⟨

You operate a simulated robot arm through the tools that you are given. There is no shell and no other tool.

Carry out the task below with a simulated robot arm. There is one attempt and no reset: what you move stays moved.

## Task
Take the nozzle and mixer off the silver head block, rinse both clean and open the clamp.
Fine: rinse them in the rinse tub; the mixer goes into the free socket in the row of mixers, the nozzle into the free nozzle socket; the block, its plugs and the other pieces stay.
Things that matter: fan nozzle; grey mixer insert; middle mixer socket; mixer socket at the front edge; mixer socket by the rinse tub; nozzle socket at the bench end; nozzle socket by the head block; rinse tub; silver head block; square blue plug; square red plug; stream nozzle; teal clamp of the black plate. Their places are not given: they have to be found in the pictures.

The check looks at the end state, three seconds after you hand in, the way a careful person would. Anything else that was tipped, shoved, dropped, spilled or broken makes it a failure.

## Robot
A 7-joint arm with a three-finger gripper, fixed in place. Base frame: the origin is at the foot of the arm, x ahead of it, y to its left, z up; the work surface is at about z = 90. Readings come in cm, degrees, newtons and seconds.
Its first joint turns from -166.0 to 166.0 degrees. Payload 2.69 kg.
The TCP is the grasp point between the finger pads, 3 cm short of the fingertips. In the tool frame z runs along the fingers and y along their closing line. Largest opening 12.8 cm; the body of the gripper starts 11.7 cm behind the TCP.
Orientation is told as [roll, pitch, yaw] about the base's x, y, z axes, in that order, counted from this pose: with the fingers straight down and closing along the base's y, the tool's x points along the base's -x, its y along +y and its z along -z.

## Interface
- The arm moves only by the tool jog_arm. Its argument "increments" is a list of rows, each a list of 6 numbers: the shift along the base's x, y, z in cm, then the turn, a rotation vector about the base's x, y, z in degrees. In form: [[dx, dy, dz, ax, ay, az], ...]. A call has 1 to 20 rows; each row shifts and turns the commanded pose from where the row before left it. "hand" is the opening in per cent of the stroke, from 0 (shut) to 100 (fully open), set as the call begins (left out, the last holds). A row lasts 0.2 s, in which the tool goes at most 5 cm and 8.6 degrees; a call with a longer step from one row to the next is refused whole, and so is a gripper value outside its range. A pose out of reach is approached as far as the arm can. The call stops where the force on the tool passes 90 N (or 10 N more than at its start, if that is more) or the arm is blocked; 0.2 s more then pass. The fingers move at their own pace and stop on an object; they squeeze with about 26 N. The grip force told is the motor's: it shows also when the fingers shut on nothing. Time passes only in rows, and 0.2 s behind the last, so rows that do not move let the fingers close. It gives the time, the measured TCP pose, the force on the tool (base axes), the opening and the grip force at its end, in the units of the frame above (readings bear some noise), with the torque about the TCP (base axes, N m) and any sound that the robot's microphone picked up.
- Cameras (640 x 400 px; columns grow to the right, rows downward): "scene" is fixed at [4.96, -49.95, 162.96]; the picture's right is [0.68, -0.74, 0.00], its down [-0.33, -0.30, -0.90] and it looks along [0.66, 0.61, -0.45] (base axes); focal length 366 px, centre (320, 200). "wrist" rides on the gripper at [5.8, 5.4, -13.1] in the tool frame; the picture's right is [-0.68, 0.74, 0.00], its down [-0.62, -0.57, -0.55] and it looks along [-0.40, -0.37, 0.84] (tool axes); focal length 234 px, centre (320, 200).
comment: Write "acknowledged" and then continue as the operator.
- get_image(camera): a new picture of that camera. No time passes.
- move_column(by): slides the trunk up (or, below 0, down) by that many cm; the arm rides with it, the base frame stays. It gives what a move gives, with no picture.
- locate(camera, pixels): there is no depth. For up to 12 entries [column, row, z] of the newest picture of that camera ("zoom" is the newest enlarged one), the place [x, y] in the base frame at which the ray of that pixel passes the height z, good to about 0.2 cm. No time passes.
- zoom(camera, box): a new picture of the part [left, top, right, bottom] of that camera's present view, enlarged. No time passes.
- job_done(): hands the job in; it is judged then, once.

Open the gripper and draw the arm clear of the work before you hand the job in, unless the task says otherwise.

⟩

BRIEF => Copy out the lines that hold "behind".

WRITTEN ANSWER =>
The TCP is the grasp point between the finger pads, 3 cm short of the fingertips. In the tool frame z runs along the fingers and y along their closing line. Largest opening 12.8 cm; the body of the gripper starts 11.7 cm behind the TCP.
- The arm moves only by the tool jog_arm. Its argument "increments" is a list of rows, each a list of 6 numbers: the shift along the base's x, y, z in cm, then the turn, a rotation vector about the base's x, y, z in degrees. In form: [[dx, dy, dz, ax, ay, az], ...]. A call has 1 to 20 rows; each row shifts and turns the commanded pose from where the row before left it. "hand" is the opening in per cent of the stroke, from 0 (shut) to 100 (fully open), set as the call begins (left out, the last holds). A row lasts 0.2 s, in which the tool goes at most 5 cm and 8.6 degrees; a call with a longer step from one row to the next is refused whole, and so is a gripper value outside its range. A pose out of reach is approached as far as the arm can. The call stops where the force on the tool passes 90 N (or 10 N more than at its start, if that is more) or the arm is blocked; 0.2 s more then pass. The fingers move at their own pace and stop on an object; they squeeze with about 26 N. The grip force told is the motor's: it shows also when the fingers shut on nothing. Time passes only in rows, and 0.2 s behind the last, so rows that do not move let the fingers close. It gives the time, the measured TCP pose, the force on the tool (base axes), the opening and the grip force at its end, in the units of the frame above (readings bear some noise), with the torque about the TCP (base axes, N m) and any sound that the robot's microphone picked up.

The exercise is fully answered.